3. Expose your children to the Qur`an. By this I don’t mean sit there and force them to keep reciting and repeating. Just make sure that there is recitation of the Quran in your home. Let them hear Quran being recited in beautiful voices. Read the Quran yourself regularly, and make sure you read aloud so that your children can hear. Being in an environment where one regularly listens to and recites the Quran has a strong effect on the child’s life. This also helps to create a connection between them and the Arabic language, and instill a love for it in their hearts, because it is an important key to understanding and loving Islam.

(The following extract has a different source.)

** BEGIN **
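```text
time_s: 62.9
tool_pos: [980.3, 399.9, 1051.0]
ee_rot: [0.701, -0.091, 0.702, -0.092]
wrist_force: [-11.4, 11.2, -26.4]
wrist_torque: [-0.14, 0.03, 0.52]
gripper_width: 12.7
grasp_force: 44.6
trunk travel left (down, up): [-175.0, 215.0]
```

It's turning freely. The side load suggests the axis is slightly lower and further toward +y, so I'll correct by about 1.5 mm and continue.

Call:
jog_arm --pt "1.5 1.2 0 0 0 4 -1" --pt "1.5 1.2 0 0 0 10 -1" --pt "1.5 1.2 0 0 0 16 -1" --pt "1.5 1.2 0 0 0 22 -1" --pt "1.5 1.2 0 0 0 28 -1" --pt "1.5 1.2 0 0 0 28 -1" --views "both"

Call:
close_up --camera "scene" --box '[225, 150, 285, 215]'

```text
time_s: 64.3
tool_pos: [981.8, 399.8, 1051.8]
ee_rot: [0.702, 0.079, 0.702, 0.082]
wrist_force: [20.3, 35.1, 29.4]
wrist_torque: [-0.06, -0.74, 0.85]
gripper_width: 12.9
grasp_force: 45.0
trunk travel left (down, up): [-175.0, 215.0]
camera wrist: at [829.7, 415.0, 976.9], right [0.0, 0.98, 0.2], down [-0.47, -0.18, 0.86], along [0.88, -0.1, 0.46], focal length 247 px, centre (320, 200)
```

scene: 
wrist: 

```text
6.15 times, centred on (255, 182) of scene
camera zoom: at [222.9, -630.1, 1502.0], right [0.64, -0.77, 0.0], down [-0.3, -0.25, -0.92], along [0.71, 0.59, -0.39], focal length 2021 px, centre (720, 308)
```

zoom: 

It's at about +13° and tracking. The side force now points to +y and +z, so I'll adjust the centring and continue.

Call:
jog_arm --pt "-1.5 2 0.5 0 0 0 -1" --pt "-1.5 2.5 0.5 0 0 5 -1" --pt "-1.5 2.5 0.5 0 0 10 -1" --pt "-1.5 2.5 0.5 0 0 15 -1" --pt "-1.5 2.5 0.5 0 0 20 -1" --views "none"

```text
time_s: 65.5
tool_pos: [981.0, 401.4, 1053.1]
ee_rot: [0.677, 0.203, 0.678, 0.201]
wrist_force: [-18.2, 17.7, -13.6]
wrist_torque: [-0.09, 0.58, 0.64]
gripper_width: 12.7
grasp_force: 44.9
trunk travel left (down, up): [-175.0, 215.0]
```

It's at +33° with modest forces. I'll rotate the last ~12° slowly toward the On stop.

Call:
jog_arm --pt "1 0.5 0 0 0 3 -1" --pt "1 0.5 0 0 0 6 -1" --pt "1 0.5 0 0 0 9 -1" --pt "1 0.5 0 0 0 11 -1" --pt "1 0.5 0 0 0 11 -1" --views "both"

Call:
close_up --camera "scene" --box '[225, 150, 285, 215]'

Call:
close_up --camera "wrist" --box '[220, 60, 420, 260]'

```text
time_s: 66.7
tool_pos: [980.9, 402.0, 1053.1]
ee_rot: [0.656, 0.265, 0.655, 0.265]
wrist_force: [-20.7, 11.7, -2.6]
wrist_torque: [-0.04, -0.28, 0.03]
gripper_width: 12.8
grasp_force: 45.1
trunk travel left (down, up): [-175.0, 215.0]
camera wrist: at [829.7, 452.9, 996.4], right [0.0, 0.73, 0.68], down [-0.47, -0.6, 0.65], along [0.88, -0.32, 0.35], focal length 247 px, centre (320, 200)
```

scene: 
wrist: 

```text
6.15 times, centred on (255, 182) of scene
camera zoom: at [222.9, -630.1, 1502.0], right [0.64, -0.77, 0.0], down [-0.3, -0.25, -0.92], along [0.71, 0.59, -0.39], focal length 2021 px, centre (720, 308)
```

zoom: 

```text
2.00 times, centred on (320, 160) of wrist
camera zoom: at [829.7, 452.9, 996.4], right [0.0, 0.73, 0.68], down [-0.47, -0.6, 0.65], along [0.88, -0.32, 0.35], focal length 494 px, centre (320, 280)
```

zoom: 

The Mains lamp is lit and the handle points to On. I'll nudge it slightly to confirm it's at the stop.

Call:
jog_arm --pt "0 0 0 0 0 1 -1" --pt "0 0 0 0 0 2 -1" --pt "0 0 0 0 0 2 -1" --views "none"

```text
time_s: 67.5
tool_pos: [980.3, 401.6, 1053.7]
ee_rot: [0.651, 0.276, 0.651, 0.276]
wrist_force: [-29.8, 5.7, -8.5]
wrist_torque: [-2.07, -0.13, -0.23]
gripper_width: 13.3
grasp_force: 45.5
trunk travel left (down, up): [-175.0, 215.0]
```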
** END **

4. Develop an attachment to the mosque. Take your children (especially sons) to Jummah if/when possible. You can go as a family or you can have your husband take them. This is a great time to introduce and teach proper mosque etiquette. Encourage them to sit quietly beside you, rather than allowing them to run up and down the rows disturbing others. It may be helpful to bring a quiet activity such as a puzzle or books to keep your child busy.

5. Pray and practice your Ibadah in front of them. The Prophet (sa) has told us to teach those who reach the age of seven to pray and to make them do it; before this age they may be taught but not by way of making them do it. A child that young doesn’t have to pray, but develop a habit of having them beside you when you pray. Lay out a prayer mat for them to sit on while you pray.

Be mindful that young children absorb everything around them. Their ears and eyes are always listening and watching and taking everything in, even when you think they aren’t. Include them in your acts of Ibadah.

Insha’Allah I hope this helps! Happy Parenting!